» TEXT EXTRACT
Stil: Progressive Metal

Cover: Appearance Of Nothing: A New Beginning

Progressive Metal neigt in den letzten Jahren dazu, nur noch ganz selten wirklich spannende Veröffentlichungen hervorzubringen. Zumeist überbieten sich die Bands darin, DREAM THEATER möglichst detailgetreu zu kopieren (inklusive DREAM THEATER), wichtiger als funktionierende Songs scheinen vielen Nachwuchsbands eher gesetzlich geregelte Mindestbreaks pro Song oder wilde Ritte über Griffbrett oder Keyboardtasten zu selbstdarstellerischen Zwecken zu sein.

Und dann gibt es noch Bands wie HAKEN, ETHEREAL ARCHITECT – oder eben APPEARANCE OF NOTHING. Die Schweizer zeigen auch auf ihrem dritten Album, wie man die Stilbeschreibungen „progressiv“, „modern“, „unnachgiebig hart“ und „eingängig“ sinnvoll miteinander kombinieren kann, so dass am Ende die Beschreibung „einzigartig“ dabei herauskommt. Wie schon auf dem Vorgänger „All Gods Are Gone“ scheuen sich die Eidgenossen auch auf „A New Beginning“ nicht davor, harsche Töne anzuschlagen, lassen Basser Omar Cuna schon mal gutturale Grüße in Richtung Death Metal entsenden, riffen heftiger, als dies NEVERMORE jemals getan haben – um nur Sekunden später mit einer Göttermelodie um die Ecke zu kommen, bei der die Stimme von Pat Gerber sämtliche Körperhaare in Hab-Acht-Stellung schickt. Nachzuhören beispielsweise beim über zehnminütigen „Without A Reason“, das den Hörer auf die viel zitierte Achterbahnfahrt schickt: Eben noch wähnt man sich in einer Freddie-Krüger-Version von SYMPHONY X, um nur Sekunden später das Licht am Ende des Tunnels in Sonnenexplosionshelligkeit strahlen zu sehen.

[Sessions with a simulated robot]
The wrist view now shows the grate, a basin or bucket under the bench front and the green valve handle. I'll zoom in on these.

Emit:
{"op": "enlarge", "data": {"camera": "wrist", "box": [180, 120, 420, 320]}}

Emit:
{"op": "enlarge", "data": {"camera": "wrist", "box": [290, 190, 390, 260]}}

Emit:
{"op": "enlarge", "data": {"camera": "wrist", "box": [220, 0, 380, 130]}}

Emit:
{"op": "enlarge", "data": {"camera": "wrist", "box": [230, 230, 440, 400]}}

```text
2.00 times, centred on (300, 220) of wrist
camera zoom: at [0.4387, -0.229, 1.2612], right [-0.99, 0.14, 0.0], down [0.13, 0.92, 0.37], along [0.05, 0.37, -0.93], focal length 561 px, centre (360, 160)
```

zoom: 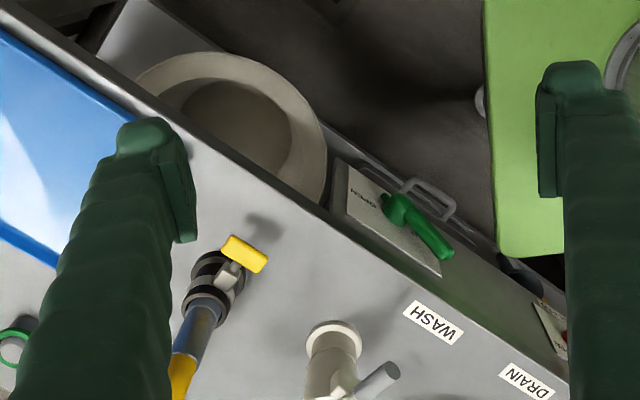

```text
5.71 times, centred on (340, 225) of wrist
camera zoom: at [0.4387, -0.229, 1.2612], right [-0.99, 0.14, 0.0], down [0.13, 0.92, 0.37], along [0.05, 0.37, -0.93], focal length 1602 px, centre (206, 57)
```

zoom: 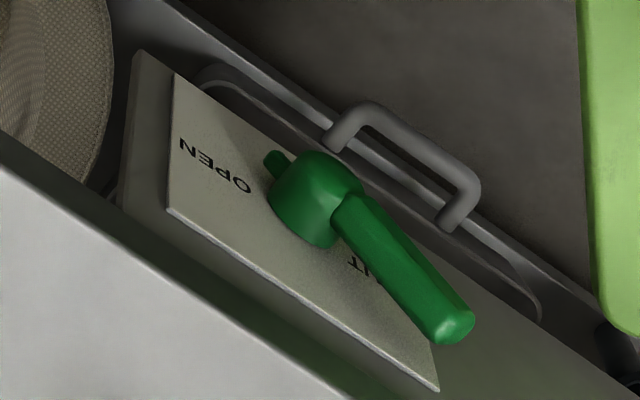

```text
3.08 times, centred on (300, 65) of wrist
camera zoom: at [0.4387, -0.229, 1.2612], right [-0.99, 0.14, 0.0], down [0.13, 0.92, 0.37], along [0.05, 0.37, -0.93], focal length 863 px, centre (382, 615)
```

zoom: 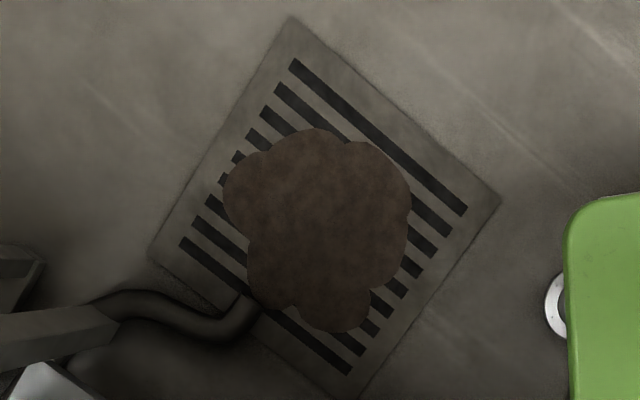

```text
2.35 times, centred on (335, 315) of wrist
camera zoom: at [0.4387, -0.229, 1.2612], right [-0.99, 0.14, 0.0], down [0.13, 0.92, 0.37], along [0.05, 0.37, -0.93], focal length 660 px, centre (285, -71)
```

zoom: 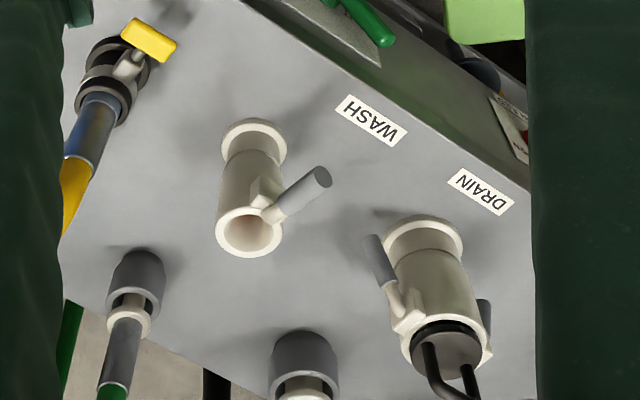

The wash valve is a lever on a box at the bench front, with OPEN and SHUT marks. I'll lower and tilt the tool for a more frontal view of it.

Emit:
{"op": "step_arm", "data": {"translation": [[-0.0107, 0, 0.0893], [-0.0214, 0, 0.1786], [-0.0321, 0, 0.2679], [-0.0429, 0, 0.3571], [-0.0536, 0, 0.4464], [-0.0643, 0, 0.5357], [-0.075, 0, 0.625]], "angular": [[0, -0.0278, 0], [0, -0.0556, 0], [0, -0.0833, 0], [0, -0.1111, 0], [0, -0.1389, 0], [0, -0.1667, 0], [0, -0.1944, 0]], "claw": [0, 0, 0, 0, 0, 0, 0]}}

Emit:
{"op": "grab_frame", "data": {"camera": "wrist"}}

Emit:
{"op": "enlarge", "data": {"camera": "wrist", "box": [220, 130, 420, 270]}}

==

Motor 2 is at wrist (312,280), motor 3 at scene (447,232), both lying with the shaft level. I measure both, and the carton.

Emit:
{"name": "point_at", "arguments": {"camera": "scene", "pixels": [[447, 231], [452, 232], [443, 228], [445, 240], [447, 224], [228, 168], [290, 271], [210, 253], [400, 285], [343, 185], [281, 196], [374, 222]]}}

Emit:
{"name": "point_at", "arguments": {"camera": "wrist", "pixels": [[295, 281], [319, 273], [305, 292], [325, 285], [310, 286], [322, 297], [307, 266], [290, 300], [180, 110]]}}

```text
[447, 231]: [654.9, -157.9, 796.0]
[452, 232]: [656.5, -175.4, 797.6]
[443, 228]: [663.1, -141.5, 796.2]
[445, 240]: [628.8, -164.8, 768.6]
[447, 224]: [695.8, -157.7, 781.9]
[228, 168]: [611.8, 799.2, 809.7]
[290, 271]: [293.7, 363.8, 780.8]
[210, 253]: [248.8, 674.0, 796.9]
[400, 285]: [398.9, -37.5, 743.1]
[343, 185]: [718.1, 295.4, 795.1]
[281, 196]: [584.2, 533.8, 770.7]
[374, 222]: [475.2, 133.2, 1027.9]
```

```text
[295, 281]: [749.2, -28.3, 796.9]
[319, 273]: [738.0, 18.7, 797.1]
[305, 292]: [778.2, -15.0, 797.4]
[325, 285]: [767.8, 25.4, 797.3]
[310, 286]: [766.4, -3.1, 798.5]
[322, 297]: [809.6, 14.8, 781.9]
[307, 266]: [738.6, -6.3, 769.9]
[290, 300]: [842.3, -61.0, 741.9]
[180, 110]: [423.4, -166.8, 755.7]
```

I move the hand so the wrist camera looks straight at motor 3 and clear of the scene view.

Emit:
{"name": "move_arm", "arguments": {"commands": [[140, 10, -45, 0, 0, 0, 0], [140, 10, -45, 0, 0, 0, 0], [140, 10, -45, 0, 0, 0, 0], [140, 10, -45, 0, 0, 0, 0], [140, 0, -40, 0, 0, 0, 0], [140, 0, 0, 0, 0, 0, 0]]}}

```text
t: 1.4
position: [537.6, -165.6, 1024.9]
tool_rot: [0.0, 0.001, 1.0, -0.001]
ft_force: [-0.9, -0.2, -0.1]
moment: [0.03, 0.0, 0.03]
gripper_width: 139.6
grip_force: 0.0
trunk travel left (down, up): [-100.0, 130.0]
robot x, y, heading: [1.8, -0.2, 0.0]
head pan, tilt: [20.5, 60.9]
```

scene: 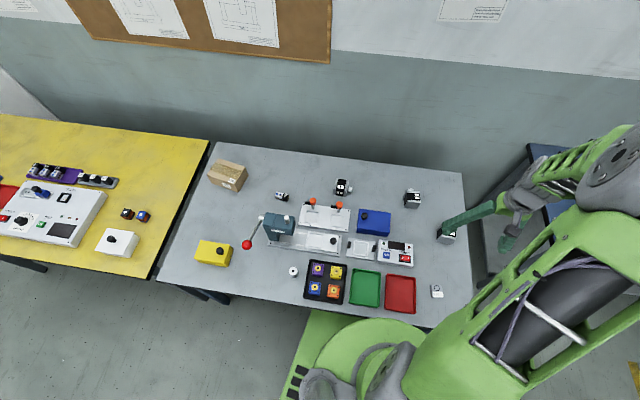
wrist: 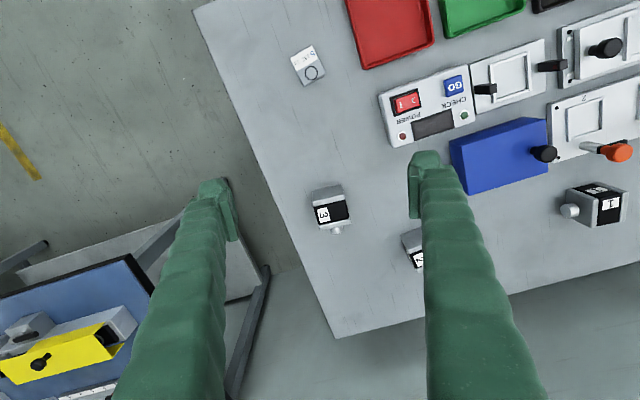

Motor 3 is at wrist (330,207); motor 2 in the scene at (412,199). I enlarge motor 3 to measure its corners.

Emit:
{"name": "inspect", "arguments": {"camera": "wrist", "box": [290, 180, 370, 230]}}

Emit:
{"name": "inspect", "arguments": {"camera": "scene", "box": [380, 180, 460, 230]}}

» WRITTEN TASK
Quote the text extract word for word, starting at "Cover: Appearance Of" and ending with "Zwecken zu sein.".

» FINAL ANSWER
Cover: Appearance Of Nothing: A New Beginning

Progressive Metal neigt in den letzten Jahren dazu, nur noch ganz selten wirklich spannende Veröffentlichungen hervorzubringen. Zumeist überbieten sich die Bands darin, DREAM THEATER möglichst detailgetreu zu kopieren (inklusive DREAM THEATER), wichtiger als funktionierende Songs scheinen vielen Nachwuchsbands eher gesetzlich geregelte Mindestbreaks pro Song oder wilde Ritte über Griffbrett oder Keyboardtasten zu selbstdarstellerischen Zwecken zu sein.